Le centenaire de l’encyclique Quas Primas sur le règne du Christ nous encourage à œuvrer, pour pénétrer d’esprit chrétien les mentalités et les mœurs, les lois et les structures

Voici l’homélie prononcée par l’abbé Jean de Massia, aumônier général de Notre-Dame de Chrétienté, lors de la messe de préparation du pèlerinage en l’église St Jean-Baptiste de Neuilly le 2 avril dernier :

Amis pèlerins,

Dans deux mois (déjà !) nous nous élancerons pour le 43ème pèlerinage de Chrétienté. Nous sommes nombreux à l’attendre, cette épreuve pèlerine, mélange si particulier de pénitence, de chrétienté, de beauté liturgique, de prière et de formation, qui chaque année secoue nos âmes, les tirent de leur torpeur mondaine, et rallume dans nos cœurs l’attrait, l’attirance pour la route éternelle, celle du Ciel. Pour nous préparer, je voudrais évoquer les différents anniversaires qui jalonneront notre marche en cette année 2025 ; et ils sont nombreux ! c’est un florilège de jubilés qui nous attend, comme si toute la foi des siècles s’était donné rendez-vous pour nourrir notre vie intérieure et guider notre action.

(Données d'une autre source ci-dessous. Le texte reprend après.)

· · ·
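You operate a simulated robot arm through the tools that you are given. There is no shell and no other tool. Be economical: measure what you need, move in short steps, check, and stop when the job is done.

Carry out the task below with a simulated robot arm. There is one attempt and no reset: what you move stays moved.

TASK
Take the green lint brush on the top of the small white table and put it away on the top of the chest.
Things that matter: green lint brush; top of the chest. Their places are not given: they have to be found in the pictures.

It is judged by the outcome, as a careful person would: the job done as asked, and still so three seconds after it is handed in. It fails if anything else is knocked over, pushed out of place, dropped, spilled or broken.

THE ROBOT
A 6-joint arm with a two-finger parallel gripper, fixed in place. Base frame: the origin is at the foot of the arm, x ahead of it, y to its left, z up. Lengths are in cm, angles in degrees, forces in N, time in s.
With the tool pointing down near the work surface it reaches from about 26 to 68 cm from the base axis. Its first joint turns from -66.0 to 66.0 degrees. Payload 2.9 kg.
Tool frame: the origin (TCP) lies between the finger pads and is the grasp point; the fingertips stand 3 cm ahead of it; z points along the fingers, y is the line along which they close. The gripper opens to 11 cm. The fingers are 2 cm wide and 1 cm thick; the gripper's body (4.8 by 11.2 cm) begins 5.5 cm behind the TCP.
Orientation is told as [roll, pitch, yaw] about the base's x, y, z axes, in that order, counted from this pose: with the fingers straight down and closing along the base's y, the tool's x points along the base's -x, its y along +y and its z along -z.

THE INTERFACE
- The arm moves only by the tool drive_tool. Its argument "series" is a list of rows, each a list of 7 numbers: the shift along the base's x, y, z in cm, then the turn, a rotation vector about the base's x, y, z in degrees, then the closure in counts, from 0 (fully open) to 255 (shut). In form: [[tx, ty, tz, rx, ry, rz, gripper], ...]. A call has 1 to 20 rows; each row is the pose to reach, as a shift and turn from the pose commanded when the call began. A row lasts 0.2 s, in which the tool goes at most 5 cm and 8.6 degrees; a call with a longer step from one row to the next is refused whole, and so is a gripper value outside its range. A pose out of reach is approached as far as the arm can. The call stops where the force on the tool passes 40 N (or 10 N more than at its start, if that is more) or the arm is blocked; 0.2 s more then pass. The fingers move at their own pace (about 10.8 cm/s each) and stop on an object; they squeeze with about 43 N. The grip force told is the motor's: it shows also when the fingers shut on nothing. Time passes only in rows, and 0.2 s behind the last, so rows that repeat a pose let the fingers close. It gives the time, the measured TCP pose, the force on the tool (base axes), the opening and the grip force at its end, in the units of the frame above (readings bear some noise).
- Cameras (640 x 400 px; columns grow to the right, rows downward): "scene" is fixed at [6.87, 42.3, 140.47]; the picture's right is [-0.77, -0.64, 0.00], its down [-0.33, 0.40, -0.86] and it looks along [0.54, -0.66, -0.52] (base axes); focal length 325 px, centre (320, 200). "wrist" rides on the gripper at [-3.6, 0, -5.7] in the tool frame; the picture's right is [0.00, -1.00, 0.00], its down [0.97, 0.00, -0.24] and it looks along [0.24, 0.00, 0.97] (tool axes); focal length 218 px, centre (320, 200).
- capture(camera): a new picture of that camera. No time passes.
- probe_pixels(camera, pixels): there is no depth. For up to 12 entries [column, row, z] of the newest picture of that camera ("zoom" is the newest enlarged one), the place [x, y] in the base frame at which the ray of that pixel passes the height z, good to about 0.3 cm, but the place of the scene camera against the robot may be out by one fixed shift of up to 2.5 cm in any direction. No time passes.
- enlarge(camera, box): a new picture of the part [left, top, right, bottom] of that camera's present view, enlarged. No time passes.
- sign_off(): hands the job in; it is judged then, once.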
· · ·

Le premier de tous, c’est bien sûr l’anniversaire des 2025 ans de l’Incarnation de Jésus, l’instant-bascule, le pivot de l’histoire des hommes ; à cette occasion, le pape François a proclamé l’année sainte, l’année jubilaire. « Pèlerins d’espérance » ! Les marcheurs de Chartres la connaissent bien, cette vertu d’espérance, cette tension du cœur vers le sanctuaire désiré, ce supplément d’âme qui survient d’on ne sait ou alors que le corps est brisé et le moral au plus bas, ce courage qui ne tient qu’à un fil, celui de l’espérance. Notre espérance première, c’est l’entrée dans la vie éternelle, et nous nous en rappellerons quand nous aurons la grâce de franchir, le lundi, la porte sainte, ouverte en union avec tous les pèlerins de Rome, et aussi à l’occasion des 1000 ans de la crypte de la cathédrale de Chartres. Mais notre espérance, c’est aussi celle que le Christ met sur nos lèvres en nous apprenant le Notre Père. « Que votre nom soit sanctifié, que votre règne arrive, que votre volonté soit faite, sur la terre, comme au Ciel ». La voilà, aussi, l’attente de l’Église, celle que nous porterons cette année spécialement, en célébrant un autre anniversaire (je vous avais dit qu’il y en avait beaucoup !), le centenaire de l’encyclique Quas Primas sur le règne du Christ.

« Pour qu’il règne ! » Que de controverses autour de ces quelques mots… Il ne s’agit pas d’un repli vers le passé. L’espérance n’est jamais une nostalgie, mais un regard vers l’avenir. Il ne s’agit pas de brandir nos bannières en regrettant le Moyen-Âge où les monarchies catholiques ; il ne s’agit pas de croire que nous allons édifier sur terre un paradis terrestre, oublieux du paradis du Ciel ; il ne s’agit pas de mettre le Christ dans la case de tel ou tel parti politique.

Ce dont il s’agit, en revanche, pour reprendre les mots de Péguy, c’est d’humblement œuvrer pour que nos cités charnelles deviennent un peu plus « l’image et le commencement et le corps et l’essai et de la cité de Dieu ».

Ce dont il s’agit, c’est de rappeler que le temporel et le spirituel, nécessairement distincts comme l’Église nous l’enseigne, ne sont pas séparés pour autant, parce qu’on ne coupe pas un homme en deux, on ne le sépare pas de son âme et des aspirations de son âme à la vie éternelle.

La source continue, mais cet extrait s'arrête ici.